The device used to separate the components of glasses or fluids via the principle of sedimentation is called a centrifuge. Nowadays, it is considered an essential equipment in medical technology. A centrifuge is particularly helpful when handling and processing biological specimens for clinical applications.
Clinical centrifuges work in the same way as other types of centrifuges. However, clinical centrifuges have specific functions and features that are designed primarily for medical use. For instance, a clinical centrifuge is used for the quick production of platelet rich plasma and platelet poor plasma.

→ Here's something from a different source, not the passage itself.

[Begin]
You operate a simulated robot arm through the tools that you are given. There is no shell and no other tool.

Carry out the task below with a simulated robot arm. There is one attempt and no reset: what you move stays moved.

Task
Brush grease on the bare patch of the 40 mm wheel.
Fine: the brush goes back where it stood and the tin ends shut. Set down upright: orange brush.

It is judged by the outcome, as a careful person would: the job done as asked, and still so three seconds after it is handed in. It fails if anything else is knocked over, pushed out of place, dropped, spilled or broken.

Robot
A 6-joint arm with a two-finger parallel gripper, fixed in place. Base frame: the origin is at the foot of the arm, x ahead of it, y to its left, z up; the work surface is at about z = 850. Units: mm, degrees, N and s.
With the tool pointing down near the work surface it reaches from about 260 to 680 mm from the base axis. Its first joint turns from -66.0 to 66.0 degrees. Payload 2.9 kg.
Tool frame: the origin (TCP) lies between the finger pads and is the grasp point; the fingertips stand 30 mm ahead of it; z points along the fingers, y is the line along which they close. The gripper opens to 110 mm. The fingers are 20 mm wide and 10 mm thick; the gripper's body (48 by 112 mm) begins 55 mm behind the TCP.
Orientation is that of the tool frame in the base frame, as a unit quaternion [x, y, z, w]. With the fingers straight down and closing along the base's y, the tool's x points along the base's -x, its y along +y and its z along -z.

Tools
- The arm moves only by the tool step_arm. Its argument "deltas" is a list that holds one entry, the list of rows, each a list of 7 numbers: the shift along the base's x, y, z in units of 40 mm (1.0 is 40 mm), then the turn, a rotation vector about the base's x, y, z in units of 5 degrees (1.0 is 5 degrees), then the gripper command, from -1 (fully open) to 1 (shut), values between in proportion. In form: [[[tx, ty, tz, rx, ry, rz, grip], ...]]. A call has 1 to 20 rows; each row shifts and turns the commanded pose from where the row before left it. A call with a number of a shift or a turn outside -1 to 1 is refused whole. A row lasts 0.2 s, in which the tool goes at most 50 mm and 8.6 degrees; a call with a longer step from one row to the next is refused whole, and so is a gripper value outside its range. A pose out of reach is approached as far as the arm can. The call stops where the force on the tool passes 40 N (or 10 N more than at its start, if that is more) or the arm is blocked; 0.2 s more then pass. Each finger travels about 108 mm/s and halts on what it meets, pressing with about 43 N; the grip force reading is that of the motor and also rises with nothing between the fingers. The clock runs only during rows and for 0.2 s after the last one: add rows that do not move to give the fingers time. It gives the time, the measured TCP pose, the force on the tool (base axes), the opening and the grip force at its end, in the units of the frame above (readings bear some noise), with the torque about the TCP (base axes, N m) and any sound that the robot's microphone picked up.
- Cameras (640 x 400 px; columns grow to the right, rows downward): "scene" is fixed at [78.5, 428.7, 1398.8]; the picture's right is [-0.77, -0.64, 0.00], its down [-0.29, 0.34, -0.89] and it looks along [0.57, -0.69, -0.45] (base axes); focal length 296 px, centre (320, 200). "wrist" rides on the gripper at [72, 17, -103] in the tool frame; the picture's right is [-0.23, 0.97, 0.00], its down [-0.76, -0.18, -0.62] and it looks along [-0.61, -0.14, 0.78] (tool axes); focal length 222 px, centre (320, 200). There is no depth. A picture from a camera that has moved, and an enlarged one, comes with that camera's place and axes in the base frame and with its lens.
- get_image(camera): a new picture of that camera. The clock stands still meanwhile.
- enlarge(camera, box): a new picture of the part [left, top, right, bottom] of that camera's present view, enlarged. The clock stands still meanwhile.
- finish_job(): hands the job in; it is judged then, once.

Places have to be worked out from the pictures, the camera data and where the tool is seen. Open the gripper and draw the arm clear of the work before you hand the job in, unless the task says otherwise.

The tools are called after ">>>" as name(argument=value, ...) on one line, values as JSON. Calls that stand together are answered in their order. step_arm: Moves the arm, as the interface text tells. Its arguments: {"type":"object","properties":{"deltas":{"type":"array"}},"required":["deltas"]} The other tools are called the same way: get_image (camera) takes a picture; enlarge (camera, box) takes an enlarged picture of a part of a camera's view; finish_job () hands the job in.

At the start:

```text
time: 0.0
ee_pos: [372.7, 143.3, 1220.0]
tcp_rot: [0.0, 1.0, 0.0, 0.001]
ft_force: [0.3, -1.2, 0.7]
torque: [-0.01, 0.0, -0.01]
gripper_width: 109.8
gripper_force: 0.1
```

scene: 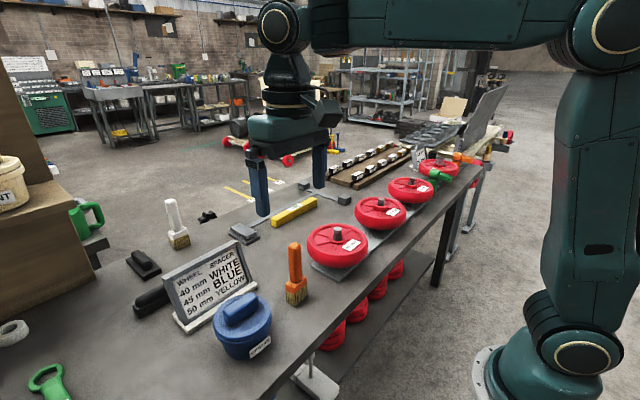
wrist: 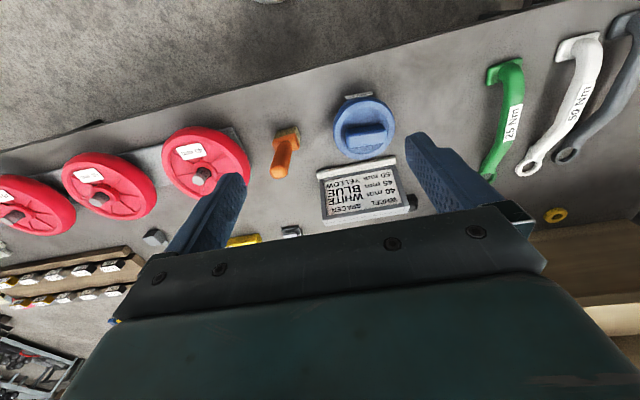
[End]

Clinical centrifuges are also used for component separation of urea, serum, and blood samples in research facilities and hospitals. Clinical centrifuges are also a common fixture in diagnostic centres since they often carry out routine separation activities.

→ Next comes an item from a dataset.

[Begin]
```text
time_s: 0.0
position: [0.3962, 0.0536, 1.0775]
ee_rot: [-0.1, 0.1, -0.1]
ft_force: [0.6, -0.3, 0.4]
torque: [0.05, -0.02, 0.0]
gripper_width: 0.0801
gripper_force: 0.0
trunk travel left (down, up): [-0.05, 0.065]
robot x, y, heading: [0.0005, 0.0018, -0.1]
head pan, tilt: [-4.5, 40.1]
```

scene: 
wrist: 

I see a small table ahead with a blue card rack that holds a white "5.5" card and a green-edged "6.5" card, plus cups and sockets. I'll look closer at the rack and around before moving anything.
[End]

Aside from separating blood components like red and white blood cells and plasma, centrifuges are also used to extract sediment from urine and distinguish bound from free components in protein binding. In some instances, clinical centrifuges are also used to separate DNA fragments as well as other cell components.
Since clinical centrifuges are used for routine separation of particles, they are low speed. Among the many standout features of clinical centrifuges include:
- Low speed range (operates at a maximum speed of 4,000 to 5,000 rpm
- Operates under room temperature (they also don’t come with a system of controlling temperature and speed during operation)

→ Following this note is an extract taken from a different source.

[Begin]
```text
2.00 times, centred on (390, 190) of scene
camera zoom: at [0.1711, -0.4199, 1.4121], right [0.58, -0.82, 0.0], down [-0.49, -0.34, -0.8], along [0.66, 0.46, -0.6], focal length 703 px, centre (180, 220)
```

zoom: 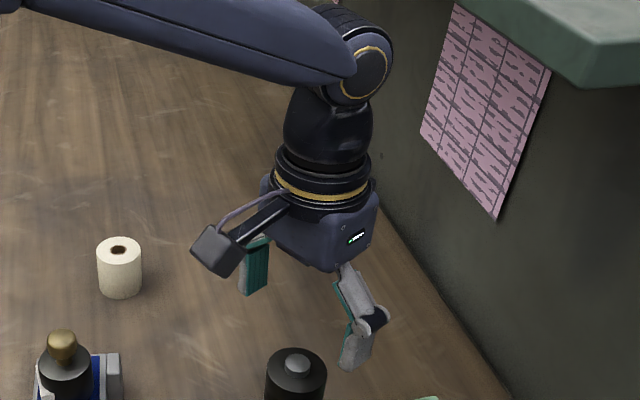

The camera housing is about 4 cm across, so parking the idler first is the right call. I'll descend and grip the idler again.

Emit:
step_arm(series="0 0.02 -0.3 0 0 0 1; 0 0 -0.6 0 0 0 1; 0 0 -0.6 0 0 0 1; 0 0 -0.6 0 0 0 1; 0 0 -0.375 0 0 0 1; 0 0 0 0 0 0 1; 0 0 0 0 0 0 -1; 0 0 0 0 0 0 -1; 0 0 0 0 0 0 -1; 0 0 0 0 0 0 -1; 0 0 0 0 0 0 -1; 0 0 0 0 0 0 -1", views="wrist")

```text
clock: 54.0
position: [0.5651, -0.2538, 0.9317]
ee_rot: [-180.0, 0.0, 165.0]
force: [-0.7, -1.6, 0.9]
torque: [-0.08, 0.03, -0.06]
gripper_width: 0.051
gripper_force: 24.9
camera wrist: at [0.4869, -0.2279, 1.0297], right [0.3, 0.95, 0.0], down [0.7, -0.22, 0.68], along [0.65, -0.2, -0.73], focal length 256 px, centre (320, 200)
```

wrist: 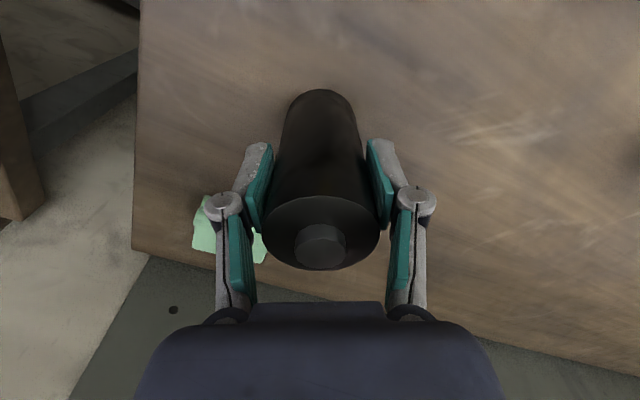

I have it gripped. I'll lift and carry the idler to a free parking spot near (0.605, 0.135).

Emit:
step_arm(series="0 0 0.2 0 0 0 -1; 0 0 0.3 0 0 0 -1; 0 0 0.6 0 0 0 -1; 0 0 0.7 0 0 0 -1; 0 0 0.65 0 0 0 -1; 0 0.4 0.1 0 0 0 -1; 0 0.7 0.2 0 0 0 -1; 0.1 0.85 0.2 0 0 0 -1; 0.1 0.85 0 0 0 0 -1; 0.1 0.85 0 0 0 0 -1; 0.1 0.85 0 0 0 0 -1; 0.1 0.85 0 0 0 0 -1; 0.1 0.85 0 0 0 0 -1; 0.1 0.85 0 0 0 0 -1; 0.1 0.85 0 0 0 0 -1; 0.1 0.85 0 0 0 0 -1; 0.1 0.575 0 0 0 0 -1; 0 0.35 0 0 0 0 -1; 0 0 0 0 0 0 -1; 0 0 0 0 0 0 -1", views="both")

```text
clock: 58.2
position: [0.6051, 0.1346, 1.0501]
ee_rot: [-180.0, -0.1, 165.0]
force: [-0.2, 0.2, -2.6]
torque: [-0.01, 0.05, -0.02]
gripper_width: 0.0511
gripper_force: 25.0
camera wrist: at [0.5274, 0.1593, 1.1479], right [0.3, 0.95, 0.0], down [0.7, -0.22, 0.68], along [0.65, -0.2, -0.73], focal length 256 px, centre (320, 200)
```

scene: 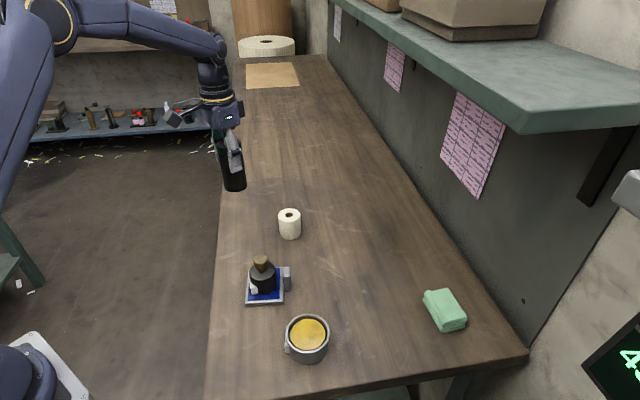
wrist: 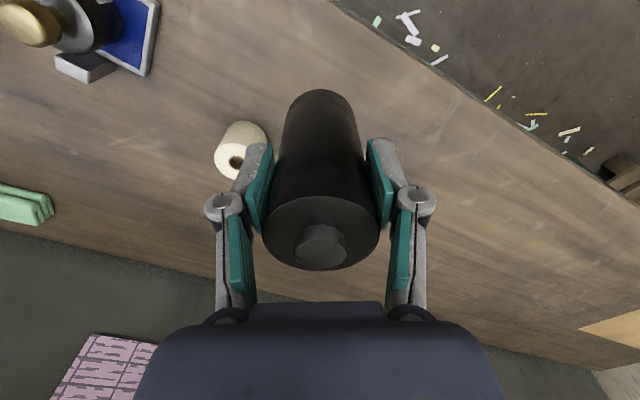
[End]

- Uses fixed-angle type rotors and swinging buckets
- Has a compact design and built (ideal for blood serum samples and blood analysis)
Since clinical centrifuges are designed to handle delicate specimens, they come equipped with built-in safeguards to prevent any unwanted spills. Clinical centrifuges also have manual timer settings.
Cleaning the centrifuge regularly is recommended to avoid any risk of sample contamination. It is also recommended that the tubes are balanced by placing them in front of each other in the centrifuge as it might affect the results of the separation process.